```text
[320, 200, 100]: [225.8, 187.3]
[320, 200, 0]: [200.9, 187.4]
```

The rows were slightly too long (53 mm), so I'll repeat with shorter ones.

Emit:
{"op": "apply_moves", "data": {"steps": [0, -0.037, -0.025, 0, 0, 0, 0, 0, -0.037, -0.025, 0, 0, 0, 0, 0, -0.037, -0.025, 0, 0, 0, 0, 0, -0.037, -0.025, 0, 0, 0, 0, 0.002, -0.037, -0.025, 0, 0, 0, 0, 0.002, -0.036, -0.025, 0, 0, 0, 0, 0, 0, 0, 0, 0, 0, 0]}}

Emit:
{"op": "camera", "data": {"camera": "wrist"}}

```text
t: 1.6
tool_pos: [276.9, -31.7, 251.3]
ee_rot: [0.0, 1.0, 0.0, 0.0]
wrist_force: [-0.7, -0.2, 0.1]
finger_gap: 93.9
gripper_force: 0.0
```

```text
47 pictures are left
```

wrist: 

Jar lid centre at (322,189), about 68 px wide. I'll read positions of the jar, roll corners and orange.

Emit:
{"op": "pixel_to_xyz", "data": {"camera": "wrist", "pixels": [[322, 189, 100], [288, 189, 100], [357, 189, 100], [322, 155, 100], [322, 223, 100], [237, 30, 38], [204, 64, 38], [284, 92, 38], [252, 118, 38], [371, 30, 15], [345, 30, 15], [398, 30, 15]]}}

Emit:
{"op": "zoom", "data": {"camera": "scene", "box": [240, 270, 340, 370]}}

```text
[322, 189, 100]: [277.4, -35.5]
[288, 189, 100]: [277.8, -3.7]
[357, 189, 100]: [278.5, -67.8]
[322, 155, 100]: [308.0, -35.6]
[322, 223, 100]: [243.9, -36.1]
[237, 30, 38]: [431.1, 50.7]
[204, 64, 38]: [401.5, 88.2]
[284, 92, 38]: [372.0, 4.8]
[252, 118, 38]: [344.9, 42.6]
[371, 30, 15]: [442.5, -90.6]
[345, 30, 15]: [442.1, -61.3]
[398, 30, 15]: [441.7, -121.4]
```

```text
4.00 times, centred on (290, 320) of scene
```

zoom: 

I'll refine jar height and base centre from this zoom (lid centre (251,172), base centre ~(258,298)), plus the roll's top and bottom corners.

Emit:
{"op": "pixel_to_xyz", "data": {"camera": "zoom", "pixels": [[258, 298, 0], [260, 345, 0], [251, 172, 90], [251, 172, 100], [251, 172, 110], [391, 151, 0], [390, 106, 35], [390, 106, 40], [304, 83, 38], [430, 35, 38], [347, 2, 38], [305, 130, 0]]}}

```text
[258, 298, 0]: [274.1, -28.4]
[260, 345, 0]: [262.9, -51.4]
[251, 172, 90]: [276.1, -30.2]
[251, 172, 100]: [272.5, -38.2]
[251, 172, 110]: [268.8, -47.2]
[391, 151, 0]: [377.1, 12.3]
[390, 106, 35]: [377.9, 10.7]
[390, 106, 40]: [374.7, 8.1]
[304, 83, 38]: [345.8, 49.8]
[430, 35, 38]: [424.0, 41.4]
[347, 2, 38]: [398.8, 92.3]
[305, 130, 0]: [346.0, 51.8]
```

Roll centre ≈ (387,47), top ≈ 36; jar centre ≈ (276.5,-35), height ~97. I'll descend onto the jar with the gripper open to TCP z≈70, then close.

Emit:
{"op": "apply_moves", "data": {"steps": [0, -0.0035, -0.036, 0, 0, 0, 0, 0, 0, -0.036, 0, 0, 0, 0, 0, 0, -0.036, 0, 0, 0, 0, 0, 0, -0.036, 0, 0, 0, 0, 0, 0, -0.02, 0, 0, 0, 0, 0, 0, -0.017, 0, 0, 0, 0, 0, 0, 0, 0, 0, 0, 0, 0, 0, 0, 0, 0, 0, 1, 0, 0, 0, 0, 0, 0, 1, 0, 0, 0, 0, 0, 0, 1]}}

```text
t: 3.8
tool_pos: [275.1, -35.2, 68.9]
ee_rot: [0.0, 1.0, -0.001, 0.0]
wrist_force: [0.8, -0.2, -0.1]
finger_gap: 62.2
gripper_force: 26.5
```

- [INSTRUCTIONS FOR THE TASK] Retype the listing. Match it exactly. Use JSON: a list with one string for each line that is not empty.

- [SOLUTION TO THE EXERCISE]
[
  "```text",
  "[320, 200, 100]: [225.8, 187.3]",
  "[320, 200, 0]: [200.9, 187.4]",
  "```",
  "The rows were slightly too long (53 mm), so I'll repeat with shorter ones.",
  "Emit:",
  "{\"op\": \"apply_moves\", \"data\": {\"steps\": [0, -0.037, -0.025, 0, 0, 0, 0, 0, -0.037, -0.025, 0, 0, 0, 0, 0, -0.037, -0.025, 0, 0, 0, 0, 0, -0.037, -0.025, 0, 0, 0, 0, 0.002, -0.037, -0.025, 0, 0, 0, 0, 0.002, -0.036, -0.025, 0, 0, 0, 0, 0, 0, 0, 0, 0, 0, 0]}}",
  "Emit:",
  "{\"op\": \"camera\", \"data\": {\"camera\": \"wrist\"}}",
  "```text",
  "t: 1.6",
  "tool_pos: [276.9, -31.7, 251.3]",
  "ee_rot: [0.0, 1.0, 0.0, 0.0]",
  "wrist_force: [-0.7, -0.2, 0.1]",
  "finger_gap: 93.9",
  "gripper_force: 0.0",
  "```",
  "```text",
  "47 pictures are left",
  "```",
  "wrist: ",
  "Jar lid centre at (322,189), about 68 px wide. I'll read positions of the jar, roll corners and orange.",
  "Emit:",
  "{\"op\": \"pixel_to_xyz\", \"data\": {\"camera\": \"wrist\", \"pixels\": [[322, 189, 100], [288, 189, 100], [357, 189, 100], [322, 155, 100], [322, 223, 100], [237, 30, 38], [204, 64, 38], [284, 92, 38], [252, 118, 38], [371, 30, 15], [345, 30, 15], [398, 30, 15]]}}",
  "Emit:",
  "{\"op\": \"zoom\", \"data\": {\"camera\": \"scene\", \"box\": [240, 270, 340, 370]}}",
  "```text",
  "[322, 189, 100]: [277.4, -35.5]",
  "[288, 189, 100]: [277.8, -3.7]",
  "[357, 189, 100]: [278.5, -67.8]",
  "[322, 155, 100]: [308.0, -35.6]",
  "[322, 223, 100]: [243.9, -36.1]",
  "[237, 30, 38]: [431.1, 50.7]",
  "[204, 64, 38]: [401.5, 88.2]",
  "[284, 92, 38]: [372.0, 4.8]",
  "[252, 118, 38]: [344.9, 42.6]",
  "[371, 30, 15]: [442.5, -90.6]",
  "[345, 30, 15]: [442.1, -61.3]",
  "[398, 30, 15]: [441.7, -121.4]",
  "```",
  "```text",
  "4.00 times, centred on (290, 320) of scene",
  "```",
  "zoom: ",
  "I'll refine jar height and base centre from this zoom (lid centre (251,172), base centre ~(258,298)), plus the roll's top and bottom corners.",
  "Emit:",
  "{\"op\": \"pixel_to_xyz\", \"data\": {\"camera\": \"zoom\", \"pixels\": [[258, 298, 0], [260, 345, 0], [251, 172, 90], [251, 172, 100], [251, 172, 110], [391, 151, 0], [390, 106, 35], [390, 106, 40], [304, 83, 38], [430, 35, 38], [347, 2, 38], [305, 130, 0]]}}",
  "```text",
  "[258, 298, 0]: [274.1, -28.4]",
  "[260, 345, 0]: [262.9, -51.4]",
  "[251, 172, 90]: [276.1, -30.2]",
  "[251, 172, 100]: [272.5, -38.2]",
  "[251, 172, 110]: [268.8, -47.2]",
  "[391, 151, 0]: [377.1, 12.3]",
  "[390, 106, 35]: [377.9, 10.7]",
  "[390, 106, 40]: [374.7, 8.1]",
  "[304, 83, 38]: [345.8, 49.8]",
  "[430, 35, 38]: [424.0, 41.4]",
  "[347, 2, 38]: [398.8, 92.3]",
  "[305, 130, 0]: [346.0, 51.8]",
  "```",
  "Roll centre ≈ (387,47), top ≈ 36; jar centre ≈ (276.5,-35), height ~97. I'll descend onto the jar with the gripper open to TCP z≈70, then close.",
  "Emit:",
  "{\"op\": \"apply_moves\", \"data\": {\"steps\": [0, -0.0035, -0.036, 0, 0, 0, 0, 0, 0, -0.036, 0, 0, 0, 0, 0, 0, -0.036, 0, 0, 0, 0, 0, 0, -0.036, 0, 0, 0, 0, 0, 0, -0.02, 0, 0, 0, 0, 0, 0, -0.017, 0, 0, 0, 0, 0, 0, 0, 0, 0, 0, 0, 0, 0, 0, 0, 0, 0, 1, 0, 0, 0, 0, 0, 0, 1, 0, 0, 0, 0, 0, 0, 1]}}",
  "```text",
  "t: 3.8",
  "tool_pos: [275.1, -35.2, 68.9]",
  "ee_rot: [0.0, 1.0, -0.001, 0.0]",
  "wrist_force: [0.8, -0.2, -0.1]",
  "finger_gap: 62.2",
  "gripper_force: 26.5",
  "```"
]